Divorce Without Pain © : Case Study 4

Note that the case studies mentioned in this blog have been anonymised and particular details changed so as to avoid any chance of recognition or attribution.

'Divorce Without Pain ©' were consulted by three solicitors - each instructed on behalf of separate parties to a family dispute. The issue concerned property, money and possessions following the death of a 28 year old man. The parties were his parents, brother and sister; his girlfriend; and the trustees under his Will.

Jake, a soldier with HM Forces, died just after his 28th birthday following a short illness. Leading to his death he had cohabited with his girlfriend/partner Terri for four years. They had no children. The relationship between Terri and Jake's family had been fraught, resulting in Jake, his parents and his siblings being estranged for some time. Jake's parents blamed Terri for the family difficulties. Jake's brother Tom supported his parents in their view, Jake's sister Emily being a little more sympathetic to Terri's situation.

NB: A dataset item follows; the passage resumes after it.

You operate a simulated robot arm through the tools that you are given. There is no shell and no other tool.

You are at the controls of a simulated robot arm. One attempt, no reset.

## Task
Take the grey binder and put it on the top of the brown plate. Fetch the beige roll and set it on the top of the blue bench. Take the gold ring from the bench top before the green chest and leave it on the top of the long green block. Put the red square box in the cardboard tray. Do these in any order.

Before Jake left home five years earlier, he had made a Will, an unusual but important step for a then twenty three year old solider. At that time he was not in a significant relationship and had made provision for his parents Norman and Irene, his brother and sister, Tom and Emily, and left small bequests for his twin nephews Rick and Kye, sons of his brother Tom.

The reason for Jake's Will became clear. Jake's parents, Norman and Irene had taken Inheritance tax advice and as a consequence, disposed of fairly large parts of their estate to their three children, believing that they would survive them. The share that Jake received had provided a very substantial payment for his apartment; and it was this into which Terri had moved four years earlier, selling her own flat and pooling their resources. Jake's apartment had remained in his sole name. There was a dispute as to what had happened to the modest equity coming from Terri's flat.

Whilst 'Divorce Without Pain' as facilitators are not obliged to steer cases in accordance with strict legal principles, it is important to know that a number of legal points arise in situations like this. First, the validity of the Will. In this case, Terri did not challenge its validity, however she asserted that she was financially maintained by Jake and that the terms of the Will could be challenged under sections 1(e) and 2 of the Inheritance (Provision for Families and Dependants) Act 1975 so as to make provision for her. Second, Terri asserted under the Trusts of Land and Appointment of Trustees Act 1996 that she had a part-interest in Jake's apartment by virtue of her contributions and Jake's promise that she would be given a legal share of the property. Of interest, the Law Commission has recently recommended that the law relating to cohabitees should be changed http://www.justice.gov.uk/lawcommission/publications/intestacy.htm, although this is still at the recommendation stage.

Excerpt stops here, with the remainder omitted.